Shares of Salesforce had been under pressure in the days leading up to its earnings report. Of course, it didn’t help that the stock market slumped on Monday and Tuesday as well.
In any regard, investors aren’t selling shares lower due to Salesforce’s top- and bottom-line beats. Instead, it was guidance that came up short. Management’s fourth-quarter revenue outlook narrowly topped consensus expectations but its earnings outlook came up short.
All of that has led to a mild correction in the share price, with the stock down about 3.5% on Wednesday.
For current investors, that’s a disappointing reaction. However, for those looking to add or to get long, it may have been exactly what they needed. Let’s take a closer look at the charts.
Trading Salesforce Stock
With Wednesday’s decline, the stock is declining into what should be a strong area of support. Between $153 and $155.30 is the 50-day, 100-day and 200-day moving averages.
Further, down near $152 is the backside of prior downtrend resistance (blue line). This mark was a significant level of resistance throughout 2019 and many bulls would like to see it hold as support should CRM stock fall that far.

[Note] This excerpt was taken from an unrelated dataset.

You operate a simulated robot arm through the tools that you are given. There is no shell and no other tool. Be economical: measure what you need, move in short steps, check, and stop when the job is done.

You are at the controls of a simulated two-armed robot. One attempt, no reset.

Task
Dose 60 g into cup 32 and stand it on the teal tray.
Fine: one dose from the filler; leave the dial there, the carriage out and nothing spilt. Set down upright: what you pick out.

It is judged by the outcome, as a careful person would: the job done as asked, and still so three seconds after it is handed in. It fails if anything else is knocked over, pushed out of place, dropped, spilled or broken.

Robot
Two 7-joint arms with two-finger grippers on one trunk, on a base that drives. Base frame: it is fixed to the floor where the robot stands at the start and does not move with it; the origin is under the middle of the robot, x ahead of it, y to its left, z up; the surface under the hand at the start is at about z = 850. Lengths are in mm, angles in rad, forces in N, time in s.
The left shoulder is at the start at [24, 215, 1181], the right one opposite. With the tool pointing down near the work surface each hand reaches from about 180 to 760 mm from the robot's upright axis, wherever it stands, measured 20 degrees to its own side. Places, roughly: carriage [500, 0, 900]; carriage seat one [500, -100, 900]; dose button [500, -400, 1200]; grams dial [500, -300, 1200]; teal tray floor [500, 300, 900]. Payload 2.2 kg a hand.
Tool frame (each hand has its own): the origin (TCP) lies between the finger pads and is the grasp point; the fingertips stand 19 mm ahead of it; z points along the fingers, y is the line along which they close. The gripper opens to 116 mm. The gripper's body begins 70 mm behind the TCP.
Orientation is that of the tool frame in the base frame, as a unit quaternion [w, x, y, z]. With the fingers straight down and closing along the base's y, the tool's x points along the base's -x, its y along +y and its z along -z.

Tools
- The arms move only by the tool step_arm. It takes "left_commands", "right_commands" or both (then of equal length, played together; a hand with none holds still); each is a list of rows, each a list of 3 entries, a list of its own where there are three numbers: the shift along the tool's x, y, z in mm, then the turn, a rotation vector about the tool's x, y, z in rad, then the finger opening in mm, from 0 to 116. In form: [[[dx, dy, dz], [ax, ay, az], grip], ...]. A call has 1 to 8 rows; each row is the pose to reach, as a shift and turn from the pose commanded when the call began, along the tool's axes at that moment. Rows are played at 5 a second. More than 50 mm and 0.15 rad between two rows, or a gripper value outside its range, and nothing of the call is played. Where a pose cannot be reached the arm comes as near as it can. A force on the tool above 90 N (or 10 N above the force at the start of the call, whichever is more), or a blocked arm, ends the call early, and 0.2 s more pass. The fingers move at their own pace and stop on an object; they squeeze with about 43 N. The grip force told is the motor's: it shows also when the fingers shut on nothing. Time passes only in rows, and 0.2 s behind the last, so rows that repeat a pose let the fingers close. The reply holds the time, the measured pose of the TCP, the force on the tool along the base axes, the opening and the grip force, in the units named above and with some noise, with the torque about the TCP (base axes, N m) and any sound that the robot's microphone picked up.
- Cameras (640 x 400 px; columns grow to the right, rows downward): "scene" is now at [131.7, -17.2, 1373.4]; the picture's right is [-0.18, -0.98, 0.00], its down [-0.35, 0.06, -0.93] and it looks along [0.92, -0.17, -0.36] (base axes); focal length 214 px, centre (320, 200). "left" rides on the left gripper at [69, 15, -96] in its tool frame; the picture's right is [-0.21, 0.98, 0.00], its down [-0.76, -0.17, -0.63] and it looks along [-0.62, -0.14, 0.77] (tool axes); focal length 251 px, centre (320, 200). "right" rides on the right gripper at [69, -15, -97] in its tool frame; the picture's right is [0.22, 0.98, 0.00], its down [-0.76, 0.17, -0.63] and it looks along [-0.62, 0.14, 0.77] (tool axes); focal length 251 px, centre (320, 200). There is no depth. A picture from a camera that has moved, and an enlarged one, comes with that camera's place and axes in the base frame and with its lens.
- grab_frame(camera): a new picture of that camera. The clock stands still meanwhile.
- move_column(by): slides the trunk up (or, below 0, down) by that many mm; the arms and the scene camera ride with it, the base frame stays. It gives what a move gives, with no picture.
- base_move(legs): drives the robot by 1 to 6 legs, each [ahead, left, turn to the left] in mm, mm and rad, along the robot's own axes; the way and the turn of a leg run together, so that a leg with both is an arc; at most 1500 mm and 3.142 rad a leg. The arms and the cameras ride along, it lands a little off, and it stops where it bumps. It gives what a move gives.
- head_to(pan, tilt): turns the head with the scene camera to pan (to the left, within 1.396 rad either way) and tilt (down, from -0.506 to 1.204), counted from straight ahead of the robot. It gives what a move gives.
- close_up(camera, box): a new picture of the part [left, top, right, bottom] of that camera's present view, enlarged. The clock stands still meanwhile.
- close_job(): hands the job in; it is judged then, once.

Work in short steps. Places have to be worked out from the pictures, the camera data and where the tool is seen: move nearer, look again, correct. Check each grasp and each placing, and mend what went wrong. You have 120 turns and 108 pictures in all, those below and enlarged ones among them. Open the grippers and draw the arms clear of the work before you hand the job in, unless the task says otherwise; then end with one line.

The quarter wasn’t bad and while the guidance came up a bit short it was far from horrendous. I think that’s reflected in the stock's decline of only 3.5%. However, should we get a bit more weakness into this support zone, dip-buyers may consider it a worthy risk/reward.
On a rebound, see if CRM stock can reclaim $160; abbove it puts range resistance up near $166 back on the table.
Should the $152 to $155 support zone fail, it could usher in lower prices. That’s why being disciplined -- and cutting a long trade loose should support fail -- is imperative. For Salesforce stock, a break below $152 could send shares down to range support between $142 and $144.